Always evolving, integrated photonics has increasing importance and applicability in cutting edge applications like 5G networks and autonomous vehicles. Also on the upswing are the amount of researchers pursuing visible light for specific applications such as chip-scale LIDAR, AR/VR/MR goggles, and quantum processing chips. The problem with any meaningful headway lies with clunky, energy-consuming visible-spectrum phase modulators. But now, Columbia Engineering has found a way to reduce size, weight, and price (SWaP) that’s based on micro-ring resonators, according to Optics.org. The latest stride involves visible light LIDAR made up of “large 2D arrays of phase shifters based on adiabatic micro-rings.”

Perpetuating advances in quantum computing, researchers from the Harvard John A. Paulson School of Engineering and Applied Sciences (SEAS) have developed a more efficient way to shift the frequency, or color, of a photon — including those in the gigahertz frequency range. The team developed a “highly efficient, on-chip frequency shifter” that can convert light in the gigahertz frequency range built on a lithium niobate platform. Lithium niobate was long thought to be unfavorable for small scales, but researcher Marko Lončar and his team are proving otherwise.

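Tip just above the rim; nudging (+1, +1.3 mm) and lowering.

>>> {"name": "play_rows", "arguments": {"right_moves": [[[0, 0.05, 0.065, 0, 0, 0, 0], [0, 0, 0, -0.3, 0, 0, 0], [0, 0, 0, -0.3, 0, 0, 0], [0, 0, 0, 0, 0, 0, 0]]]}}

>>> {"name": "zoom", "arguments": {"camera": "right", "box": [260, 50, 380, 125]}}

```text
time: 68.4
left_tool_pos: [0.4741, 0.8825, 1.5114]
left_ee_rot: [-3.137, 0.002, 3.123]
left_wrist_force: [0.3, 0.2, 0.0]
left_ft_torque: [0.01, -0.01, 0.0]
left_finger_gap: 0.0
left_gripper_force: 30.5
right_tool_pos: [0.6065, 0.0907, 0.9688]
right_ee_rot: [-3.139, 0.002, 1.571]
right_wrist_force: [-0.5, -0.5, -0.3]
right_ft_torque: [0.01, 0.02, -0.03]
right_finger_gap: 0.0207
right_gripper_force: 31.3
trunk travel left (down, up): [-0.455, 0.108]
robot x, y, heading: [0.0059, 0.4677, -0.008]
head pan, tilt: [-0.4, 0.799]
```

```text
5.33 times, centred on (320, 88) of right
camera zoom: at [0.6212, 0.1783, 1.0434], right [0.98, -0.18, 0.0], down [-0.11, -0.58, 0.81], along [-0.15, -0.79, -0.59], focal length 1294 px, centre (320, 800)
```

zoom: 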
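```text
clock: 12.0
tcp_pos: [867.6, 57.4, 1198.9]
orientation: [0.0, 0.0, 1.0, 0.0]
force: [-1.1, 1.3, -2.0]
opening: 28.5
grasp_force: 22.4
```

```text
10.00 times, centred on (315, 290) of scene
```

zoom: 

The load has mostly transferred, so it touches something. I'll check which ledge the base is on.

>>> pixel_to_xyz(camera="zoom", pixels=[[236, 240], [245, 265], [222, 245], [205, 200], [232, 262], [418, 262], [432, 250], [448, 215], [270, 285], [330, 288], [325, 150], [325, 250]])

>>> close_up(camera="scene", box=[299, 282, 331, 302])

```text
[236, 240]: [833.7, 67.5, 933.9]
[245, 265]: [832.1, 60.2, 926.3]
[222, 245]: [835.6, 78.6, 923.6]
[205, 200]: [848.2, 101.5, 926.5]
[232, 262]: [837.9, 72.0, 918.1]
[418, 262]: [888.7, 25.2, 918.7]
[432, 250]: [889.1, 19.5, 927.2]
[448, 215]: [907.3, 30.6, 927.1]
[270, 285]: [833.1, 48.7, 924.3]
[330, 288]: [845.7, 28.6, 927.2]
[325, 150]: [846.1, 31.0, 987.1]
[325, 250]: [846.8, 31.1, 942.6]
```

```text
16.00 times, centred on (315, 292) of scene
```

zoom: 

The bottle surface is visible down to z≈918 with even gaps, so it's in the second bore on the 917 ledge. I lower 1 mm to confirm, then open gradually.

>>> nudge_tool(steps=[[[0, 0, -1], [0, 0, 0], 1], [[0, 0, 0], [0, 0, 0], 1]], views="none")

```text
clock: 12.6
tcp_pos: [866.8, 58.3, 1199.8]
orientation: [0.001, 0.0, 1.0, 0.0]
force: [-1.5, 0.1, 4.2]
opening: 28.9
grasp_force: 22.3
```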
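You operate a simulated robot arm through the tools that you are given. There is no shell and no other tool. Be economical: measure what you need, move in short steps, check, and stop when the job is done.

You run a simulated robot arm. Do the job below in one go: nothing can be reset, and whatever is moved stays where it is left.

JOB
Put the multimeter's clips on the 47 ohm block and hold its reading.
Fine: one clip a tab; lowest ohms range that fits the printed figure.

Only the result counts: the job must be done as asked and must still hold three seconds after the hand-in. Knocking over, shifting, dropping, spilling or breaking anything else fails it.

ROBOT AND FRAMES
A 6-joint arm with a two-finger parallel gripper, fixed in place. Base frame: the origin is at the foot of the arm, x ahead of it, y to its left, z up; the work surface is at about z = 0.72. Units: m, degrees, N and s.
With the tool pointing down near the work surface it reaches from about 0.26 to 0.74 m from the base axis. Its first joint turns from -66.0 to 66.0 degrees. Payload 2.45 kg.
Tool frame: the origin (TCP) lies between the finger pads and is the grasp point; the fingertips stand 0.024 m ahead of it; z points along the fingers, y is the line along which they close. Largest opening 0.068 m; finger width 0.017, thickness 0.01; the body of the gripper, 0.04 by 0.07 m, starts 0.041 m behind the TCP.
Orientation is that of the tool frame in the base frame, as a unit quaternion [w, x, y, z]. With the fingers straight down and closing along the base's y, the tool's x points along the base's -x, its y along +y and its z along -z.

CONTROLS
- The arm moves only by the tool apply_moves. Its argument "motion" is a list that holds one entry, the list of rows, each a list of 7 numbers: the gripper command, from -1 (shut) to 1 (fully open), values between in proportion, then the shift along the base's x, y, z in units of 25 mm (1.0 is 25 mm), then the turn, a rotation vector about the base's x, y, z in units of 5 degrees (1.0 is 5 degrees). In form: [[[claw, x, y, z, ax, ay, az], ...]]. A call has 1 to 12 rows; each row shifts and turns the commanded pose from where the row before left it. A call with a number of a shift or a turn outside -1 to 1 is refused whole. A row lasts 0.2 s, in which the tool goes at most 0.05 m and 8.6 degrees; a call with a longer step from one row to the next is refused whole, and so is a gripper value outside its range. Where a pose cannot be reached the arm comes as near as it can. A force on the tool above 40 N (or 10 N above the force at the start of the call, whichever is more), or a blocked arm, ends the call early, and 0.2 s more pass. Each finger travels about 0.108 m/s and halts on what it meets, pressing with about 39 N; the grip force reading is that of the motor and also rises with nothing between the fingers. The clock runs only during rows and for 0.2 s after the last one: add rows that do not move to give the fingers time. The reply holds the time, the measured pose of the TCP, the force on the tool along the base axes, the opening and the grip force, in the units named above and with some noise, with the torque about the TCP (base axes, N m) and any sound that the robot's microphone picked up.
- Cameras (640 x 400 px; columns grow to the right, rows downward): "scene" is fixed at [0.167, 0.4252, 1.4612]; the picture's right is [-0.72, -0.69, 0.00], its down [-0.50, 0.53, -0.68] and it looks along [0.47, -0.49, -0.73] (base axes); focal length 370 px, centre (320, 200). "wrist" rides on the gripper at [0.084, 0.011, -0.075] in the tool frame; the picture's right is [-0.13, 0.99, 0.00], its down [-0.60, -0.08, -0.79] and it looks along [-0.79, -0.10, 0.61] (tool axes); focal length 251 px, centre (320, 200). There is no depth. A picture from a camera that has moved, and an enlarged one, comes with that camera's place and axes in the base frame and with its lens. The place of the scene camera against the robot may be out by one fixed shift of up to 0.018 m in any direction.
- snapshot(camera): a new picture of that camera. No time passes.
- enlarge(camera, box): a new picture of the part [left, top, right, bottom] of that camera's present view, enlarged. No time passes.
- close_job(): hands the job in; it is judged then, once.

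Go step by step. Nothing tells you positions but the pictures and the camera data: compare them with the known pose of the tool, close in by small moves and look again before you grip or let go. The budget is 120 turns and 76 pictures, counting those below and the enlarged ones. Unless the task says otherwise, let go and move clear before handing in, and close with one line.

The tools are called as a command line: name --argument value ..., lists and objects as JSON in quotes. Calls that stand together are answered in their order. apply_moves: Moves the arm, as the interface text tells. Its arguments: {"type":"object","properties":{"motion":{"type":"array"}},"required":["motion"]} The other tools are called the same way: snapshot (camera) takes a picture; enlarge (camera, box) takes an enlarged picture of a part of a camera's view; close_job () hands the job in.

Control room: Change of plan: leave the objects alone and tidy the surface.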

In other research advances, Technion – Israel Institue of Technology has developed a new approach to manufacturing freeform optics that could make components more widely and readily available to the industrial market, according to Optics.org. Rather than moving to 3D printing or sticking with time-tested (and not-so-scalable methods), the team with Technion developed an alternative approach that involves shaping liquid into a specific geometry and then solidifying it. Specifically, the optical component is created by a “injection of a curable optical fluid into a rigid bounding frame contained within an immiscible immersion liquid environment.” The team perfected the process with spherical lenses and progressed to other geometries including toroids and trefoils.

To close out 2021, Optica, formerly the Optical Society of America (OSA), has named Rochester University professor Joseph Eberly its 2021 Honorary Member — the highest commendation bestowed to members. Optica chose Eberly, the Andrew Carnegie Professor of Physics and an optics professor, for his pioneering work, including the first observation of Bessel beams and the sudden death effect in quantum entanglement, among others. In addition to his breakthroughs and numerable awards, Eberly has published more than 400 scientific journal articles, coauthored textbooks, and cofounded three international conferences on quantum optical physics, according to a writeup by Rochester University.

In another year-end celebration, Optica has announced its winners for the 16th annual OPN After Image photo contest. Taking first place was a 697×526-μm image from Quimica Tech capturing “fluorescence of a laser engraving mark on a white plastic card.” In second, the University of Colorado Boulder created a swirl of blue, green, and pink representative of an orbital angular momentum (OAM) beam with charge L=2. The beauty and intensity of each is unique, but don’t take our word for it. Experience them here.

And to round out 2021, NASA says the much-anticipated James Webb Space Telescope will now be launched at 7:20 a.m. EST on Dec. 22, a few days later than scheduled. Officials delayed the launch after a clamp band that attaches the telescope to the launch vehicle adapter suddenly unlatched. The unexpected release caused vibrations throughout the observatory, prompting an anomaly review board to determine whether the incident had caused any damage. It had not. The James Webb Space Telescope will launch on the Ariane 5 rocket and is expected to provide pioneering images that will unearth new information about the origins of the universe.